The fertility of the world’s soil is reaching a peak that will threaten global food supplies this century unless more is done to preserve the long-term viability of existing farmland, according to a group of leading scientists.
Soil erosion and degradation, combined with the loss of agricultural land to urban sprawl and a booming global population, is one of the most pressing issues facing human security in the 21st century, they said.
The “green revolution” of the past half century, where intensive farming based on agro-chemicals managed to boost food production significantly, will not be able to sustain the growing population this century without greater emphasis on soil preservation and fertility, they said.
Much of the most productive cropland today is due to the “domestication” of wild soils brought about by modern farming practices. But these domesticated soils are seldom able to maintain the quality of their wild ancestral stock, the scientists write in a review of global soil fertility in the journal Science.
“The efforts to improve the management and conservation of domesticated soils, and the preservation of portions of their remaining wild ancestral stock, will be among the most important challenges this century,” said Ronald Amundson, professor of environmental science at the University of California, Berkeley.
Between 1970 and 2000, an area of agricultural land the size of Denmark became urbanised and in the next 20 years an area the size of Mongolia – some 1.5m sq km – will be swallowed up by city development, the scientists said.
“Our most productive soils have already been exploited and that demand for food production will continue to increase,” they said.
Dr Amundson said farming practices through the ages have caused the accelerated loss of soil through erosion and nutrient removal and this is one of the primary game-changers for the long-term, sustainable production of the soil – the “living epidermis” of the planet.
“Ever since humans developed agriculture, we’ve been transforming the planet and throwing the soil’s nutrient cycle out of balance.

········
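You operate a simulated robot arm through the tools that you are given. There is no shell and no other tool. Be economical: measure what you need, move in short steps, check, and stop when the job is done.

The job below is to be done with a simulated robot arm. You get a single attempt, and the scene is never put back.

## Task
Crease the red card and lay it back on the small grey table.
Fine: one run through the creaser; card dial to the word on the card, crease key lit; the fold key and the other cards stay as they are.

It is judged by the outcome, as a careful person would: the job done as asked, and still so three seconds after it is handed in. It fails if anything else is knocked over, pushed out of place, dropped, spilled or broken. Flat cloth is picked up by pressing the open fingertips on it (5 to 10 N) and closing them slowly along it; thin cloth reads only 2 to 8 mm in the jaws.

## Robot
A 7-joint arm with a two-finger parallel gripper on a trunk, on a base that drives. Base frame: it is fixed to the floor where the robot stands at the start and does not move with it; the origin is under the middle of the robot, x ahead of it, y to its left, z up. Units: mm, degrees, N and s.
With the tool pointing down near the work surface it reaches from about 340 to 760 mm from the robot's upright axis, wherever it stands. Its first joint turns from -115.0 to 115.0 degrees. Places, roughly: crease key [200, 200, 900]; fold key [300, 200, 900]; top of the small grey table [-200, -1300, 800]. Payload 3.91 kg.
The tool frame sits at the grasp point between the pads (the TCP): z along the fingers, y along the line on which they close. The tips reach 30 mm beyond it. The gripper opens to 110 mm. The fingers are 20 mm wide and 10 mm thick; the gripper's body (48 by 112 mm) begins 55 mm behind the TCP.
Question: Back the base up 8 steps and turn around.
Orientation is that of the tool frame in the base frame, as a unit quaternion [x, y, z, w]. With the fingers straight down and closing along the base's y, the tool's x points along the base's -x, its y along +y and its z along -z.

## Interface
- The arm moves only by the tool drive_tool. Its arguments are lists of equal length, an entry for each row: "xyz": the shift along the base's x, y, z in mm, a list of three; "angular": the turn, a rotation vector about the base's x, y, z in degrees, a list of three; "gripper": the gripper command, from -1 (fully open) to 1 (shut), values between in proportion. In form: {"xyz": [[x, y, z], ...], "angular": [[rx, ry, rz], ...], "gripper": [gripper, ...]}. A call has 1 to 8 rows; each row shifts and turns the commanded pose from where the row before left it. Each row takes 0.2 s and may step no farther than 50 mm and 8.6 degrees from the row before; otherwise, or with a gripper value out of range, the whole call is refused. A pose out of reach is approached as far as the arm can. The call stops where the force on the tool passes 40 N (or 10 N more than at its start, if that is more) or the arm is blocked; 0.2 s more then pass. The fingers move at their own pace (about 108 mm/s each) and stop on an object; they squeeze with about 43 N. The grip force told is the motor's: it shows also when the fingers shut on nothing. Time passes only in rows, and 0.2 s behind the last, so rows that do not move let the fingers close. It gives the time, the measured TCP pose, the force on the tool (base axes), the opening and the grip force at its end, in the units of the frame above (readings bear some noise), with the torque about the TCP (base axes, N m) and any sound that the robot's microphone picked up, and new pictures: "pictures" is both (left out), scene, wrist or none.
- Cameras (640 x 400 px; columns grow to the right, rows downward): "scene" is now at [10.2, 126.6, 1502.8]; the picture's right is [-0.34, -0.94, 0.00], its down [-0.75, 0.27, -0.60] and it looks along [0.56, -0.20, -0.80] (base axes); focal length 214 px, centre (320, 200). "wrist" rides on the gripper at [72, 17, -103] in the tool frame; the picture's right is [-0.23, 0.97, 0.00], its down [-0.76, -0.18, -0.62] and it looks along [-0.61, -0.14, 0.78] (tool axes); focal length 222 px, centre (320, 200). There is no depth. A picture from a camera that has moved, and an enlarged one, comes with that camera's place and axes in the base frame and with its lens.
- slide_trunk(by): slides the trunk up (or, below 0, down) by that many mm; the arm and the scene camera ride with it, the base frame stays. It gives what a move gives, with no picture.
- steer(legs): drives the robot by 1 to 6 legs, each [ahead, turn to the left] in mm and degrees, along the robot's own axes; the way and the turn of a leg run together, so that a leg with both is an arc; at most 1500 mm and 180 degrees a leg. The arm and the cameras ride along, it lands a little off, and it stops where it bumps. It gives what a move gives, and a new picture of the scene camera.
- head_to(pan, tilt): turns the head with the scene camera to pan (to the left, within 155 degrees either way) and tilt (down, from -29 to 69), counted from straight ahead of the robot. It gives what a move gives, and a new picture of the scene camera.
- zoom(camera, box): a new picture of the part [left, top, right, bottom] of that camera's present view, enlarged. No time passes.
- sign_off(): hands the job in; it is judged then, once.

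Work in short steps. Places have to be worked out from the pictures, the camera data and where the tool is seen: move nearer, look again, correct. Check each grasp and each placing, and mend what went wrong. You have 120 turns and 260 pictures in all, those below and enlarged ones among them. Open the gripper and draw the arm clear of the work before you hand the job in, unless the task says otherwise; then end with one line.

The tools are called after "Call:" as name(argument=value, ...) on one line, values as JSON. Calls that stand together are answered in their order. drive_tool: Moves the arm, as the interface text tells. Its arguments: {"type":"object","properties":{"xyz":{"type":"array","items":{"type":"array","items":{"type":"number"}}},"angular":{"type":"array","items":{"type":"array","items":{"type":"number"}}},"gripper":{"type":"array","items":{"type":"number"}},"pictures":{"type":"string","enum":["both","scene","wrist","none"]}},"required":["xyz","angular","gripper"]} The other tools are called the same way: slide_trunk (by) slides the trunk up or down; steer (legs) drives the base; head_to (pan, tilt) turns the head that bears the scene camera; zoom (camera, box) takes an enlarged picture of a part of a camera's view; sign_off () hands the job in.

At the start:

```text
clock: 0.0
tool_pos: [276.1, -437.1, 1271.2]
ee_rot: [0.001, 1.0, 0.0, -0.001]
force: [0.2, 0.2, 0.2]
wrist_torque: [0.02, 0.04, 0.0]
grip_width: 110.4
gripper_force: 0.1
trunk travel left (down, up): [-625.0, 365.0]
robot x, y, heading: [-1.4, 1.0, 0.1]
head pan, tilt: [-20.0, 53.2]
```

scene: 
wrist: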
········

Because the changes happen slowly, often taking two to three generations, people are not [aware] of the transformation,” Dr Amundson said.
One of the key threats to future food security is the supply of artificial soil fertilisers, specifically phosphorus and potassium, which have to be mined from reserves held in rocks and minerals. The US reserve of phosphorus, for example, accounts for only 1 or 2 per cent of the world’s reserves, and it is due to be depleted within the next 20 or 30 years, he said.
“This could create political challenges and uncertainties. Morocco will soon be the largest source of phosphorus in the world, followed by China,” Dr Amundson said.
“These two countries will have a great deal of say in the distribution of those resources. Some people suggest we will see the emergence of a phosphorus cartel,” he said.
Many of the artificial nutrients added to soil, including nitrogen, become pollutants when washed away. They should be recycled in the same way that paper, glass, tin cans and plastics are recycled from domestic waste, Dr Amundson said.
“We should be able to do this with soil. The nutrients lost can be captured, recycled and put back into the ground. We have the skill set to recycle a lot of nutrients, but the ultimate deciders are the people who create policy,” he said.
“It’s not a scientific problem. It’s a societal problem.”